No Atlântico Sul, no entanto, a falta de longas séries históricas impede a realização de estudos que avaliem a dimensão desses impactos. O alerta foi feito pelo professor Jean Louis Valentin, do departamento de Biologia Marinha da Universidade Federal do Rio de Janeiro (UFRJ), na semana passada, durante a 60ª Reunião Anual da Sociedade Brasileira para o Progresso da Ciência (SBPC).
“Observamos muitos fenômenos que podem estar sendo causados pelo efeito das mudanças climáticas sobre o plâncton, que é a base da cadeia alimentar marinha e fonte essencial dos recursos pesqueiros. Mas não podemos tirar conclusão alguma porque não temos séries temporais longas. Recomendo fortemente um monitoramento sistemático do plâncton”, disse Valentin à Agência FAPESP.
De acordo com Valentin, o declínio da produção de sardinha na região de Cabo Frio, no litoral fluminense, é um exemplo de fenômeno que pode estar sendo causado por impactos do clima sobre o plâncton.
“A sardinha só existe ali por causa do fenômeno da ressurgência, que é um afloramento das águas do fundo, ricas em nutrientes. Isso faz crescer o plâncton, que é o único alimento da sardinha. O aumento da temperatura torna a água menos densa, provocando uma estratificação da coluna d’água, diminuindo a ressurgência”, explicou Valentin.
Segundo o professor, outros fenômenos ocasionados pelas mudanças climáticas podem estar também afetando as comunidades plantônicas na região do estuário do Rio da Prata. “Com o aquecimento, há uma maior descarga de água continental, que altera a composição do plâncton. Isso tem diversos efeitos sobre a cadeia alimentar oceânica, podendo levar ao aparecimento de espécies exóticas e tóxicas”, disse.
Nenhuma conclusão poderá ser tirada, no entanto, enquanto não houver um monitoramento contínuo do plâncton. “Não podemos saber se essas alterações estão relacionadas às mudanças climáticas, pois no Atlântico Sul não há coleta contínua de dados por mais que um ou dois anos. Precisaríamos de séries de 40 a 50 anos”, disse Valentin.

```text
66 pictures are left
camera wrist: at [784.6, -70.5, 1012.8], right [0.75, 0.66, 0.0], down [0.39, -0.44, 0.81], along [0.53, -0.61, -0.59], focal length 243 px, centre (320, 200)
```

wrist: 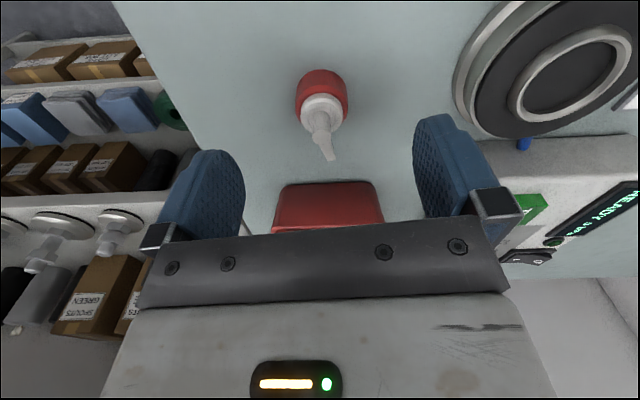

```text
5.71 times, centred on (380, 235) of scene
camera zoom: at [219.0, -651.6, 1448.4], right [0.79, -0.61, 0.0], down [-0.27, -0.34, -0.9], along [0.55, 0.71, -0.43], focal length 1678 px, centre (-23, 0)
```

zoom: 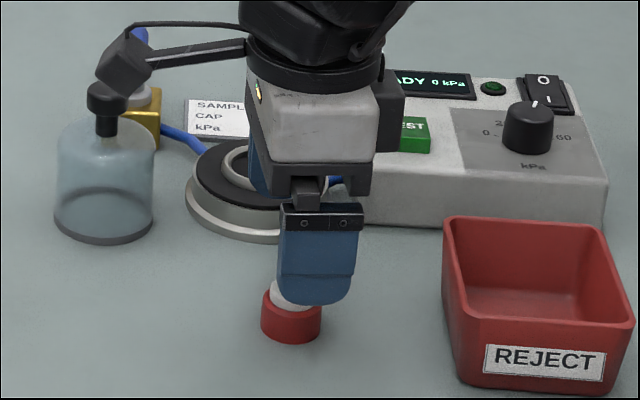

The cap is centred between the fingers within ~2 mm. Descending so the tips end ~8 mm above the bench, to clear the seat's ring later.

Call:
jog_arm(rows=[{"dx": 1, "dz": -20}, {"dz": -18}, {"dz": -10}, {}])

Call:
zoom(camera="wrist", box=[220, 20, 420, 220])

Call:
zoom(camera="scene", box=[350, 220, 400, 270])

O aquecimento global, de acordo com o professor, causa o deslocamento de comunidades planctônicas, levando espécies de águas frias a desaparecer, enquanto as de áreas quentes ocupam novas regiões. “Essa substituição de populações, que muda todas as relações tróficas, tem sido observada no hemisfério norte”, disse.
Segundo o cientista, como há necessidade de várias décadas de monitoramento sistemático, é preciso que ele comece a ser feito imediatamente. Para ele, isso poderia ser feito a partir de pontos de coleta próximos a laboratórios distribuídos pela costa brasileira.

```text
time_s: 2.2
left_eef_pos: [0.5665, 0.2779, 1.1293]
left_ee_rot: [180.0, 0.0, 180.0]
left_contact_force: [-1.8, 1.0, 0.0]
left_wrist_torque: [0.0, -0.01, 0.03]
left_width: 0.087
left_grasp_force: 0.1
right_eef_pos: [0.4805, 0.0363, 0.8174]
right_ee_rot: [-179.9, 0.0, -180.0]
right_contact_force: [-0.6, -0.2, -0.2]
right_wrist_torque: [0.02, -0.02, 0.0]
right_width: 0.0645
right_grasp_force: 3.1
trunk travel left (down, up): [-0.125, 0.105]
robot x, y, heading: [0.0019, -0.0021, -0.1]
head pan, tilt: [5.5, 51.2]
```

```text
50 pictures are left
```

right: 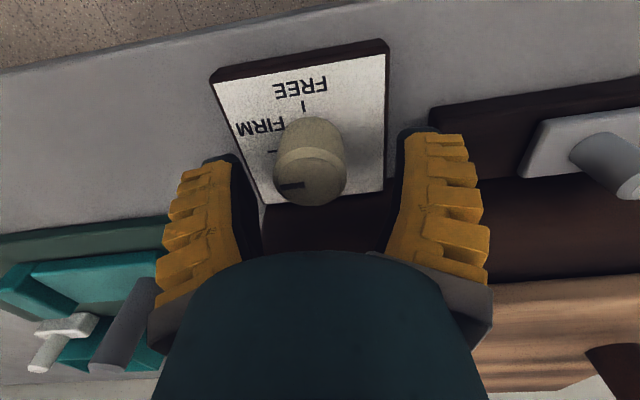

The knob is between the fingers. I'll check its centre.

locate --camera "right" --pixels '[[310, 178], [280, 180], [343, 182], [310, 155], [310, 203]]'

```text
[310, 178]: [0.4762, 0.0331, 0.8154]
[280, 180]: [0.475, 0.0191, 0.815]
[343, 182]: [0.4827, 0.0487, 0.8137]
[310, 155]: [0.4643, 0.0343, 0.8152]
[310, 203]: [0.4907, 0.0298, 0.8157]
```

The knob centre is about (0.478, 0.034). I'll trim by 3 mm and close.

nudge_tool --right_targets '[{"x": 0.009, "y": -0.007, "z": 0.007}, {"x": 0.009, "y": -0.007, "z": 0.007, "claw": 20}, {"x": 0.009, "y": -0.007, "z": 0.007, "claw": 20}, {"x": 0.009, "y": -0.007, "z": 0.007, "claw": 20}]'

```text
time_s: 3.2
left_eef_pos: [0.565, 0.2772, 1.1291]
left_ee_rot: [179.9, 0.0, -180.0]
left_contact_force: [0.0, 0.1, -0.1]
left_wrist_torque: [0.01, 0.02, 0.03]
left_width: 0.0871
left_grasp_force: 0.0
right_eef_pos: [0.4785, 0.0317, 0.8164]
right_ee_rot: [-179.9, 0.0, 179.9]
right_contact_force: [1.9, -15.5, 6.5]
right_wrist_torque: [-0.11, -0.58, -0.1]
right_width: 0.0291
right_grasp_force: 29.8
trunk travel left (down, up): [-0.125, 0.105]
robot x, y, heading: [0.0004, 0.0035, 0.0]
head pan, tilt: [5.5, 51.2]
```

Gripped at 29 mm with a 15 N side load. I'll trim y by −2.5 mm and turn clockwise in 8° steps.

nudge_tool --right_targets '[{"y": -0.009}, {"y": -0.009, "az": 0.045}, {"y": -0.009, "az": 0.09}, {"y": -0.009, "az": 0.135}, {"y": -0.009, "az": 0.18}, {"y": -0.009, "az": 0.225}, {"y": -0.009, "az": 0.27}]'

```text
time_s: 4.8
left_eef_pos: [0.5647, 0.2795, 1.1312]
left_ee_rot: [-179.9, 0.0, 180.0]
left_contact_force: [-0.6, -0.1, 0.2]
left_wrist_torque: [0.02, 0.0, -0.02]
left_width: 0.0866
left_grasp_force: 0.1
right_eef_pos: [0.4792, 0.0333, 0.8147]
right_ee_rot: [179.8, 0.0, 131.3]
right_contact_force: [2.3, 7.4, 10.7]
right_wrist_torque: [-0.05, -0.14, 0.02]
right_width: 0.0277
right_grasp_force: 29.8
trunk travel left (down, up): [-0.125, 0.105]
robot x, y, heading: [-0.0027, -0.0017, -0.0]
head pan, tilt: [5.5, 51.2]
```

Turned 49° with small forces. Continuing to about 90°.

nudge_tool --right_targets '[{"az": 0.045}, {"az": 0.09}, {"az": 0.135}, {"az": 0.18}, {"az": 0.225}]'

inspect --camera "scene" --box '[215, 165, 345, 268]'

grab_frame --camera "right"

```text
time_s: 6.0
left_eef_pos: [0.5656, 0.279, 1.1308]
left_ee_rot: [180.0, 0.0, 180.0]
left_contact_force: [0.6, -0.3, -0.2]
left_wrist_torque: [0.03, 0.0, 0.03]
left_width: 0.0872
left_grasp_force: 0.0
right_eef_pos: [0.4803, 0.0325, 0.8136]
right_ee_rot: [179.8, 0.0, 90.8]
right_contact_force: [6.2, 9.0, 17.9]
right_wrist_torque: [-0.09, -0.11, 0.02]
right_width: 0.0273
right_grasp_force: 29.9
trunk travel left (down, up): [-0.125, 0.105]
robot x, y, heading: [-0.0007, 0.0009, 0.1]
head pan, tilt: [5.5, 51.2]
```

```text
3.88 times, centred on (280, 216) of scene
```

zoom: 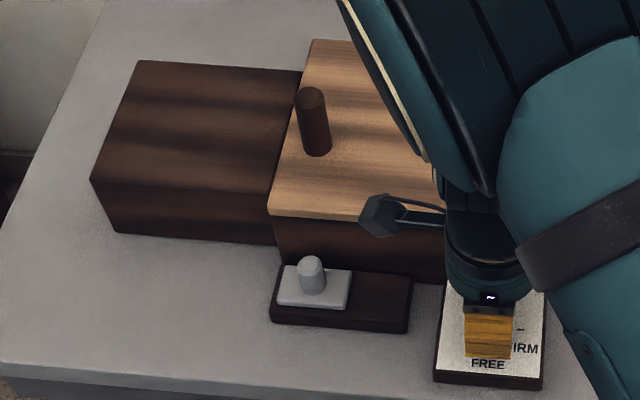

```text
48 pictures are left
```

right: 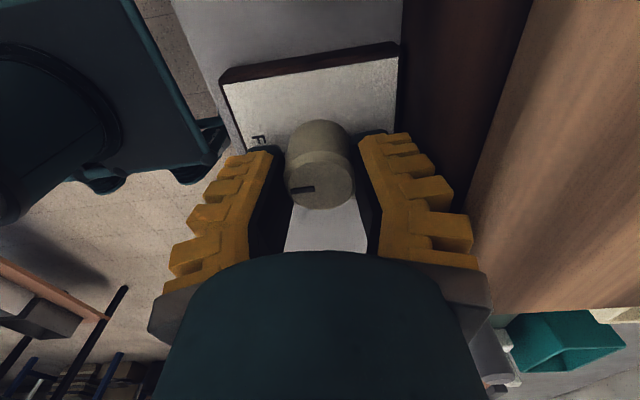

“Bastaria uma coleta semanal. O custo não passaria de R$ 30 mil, incluindo o financiamento de bolsas de mestrado e o aluguel de barcos. É irrisório para um benefício tão grande”, disse.
Um orçamento maior permitiria, segundo ele, adquirir um CPR (Continuous Plankton Recorder) – o aparelho utilizado para recolher de amostras desde 1958 no Atlântico Norte. “O ideal seria também investir em bolsas para taxonomistas, ampliar os programas já existentes e melhorar métodos de coleta e processamento das amostras”, declarou.
O pesquisador lembra que há projetos de excelência atuando no país, como o Projeto Laplata – que estuda os mecanismos físicos que influenciam o processo biológico nos oceanos – e o Programa Goos Brasil, componente brasileiro do Sistema Global de Observação dos Oceanos (Goos). Mas nenhum deles faz coleta de plâncton.
“No Atlântico Norte temos uma realidade diferente. Quando consultamos a base de dados global do governo norte-americano sobre plâncton, vemos claramente que estamos carentes de informação sobre o Atlântico Sul”, disse o cientista, referindo-se à Base de dados de observação, produção e ecologia de plâncton costeiro e oceânico (Copepod, na sigla em inglês).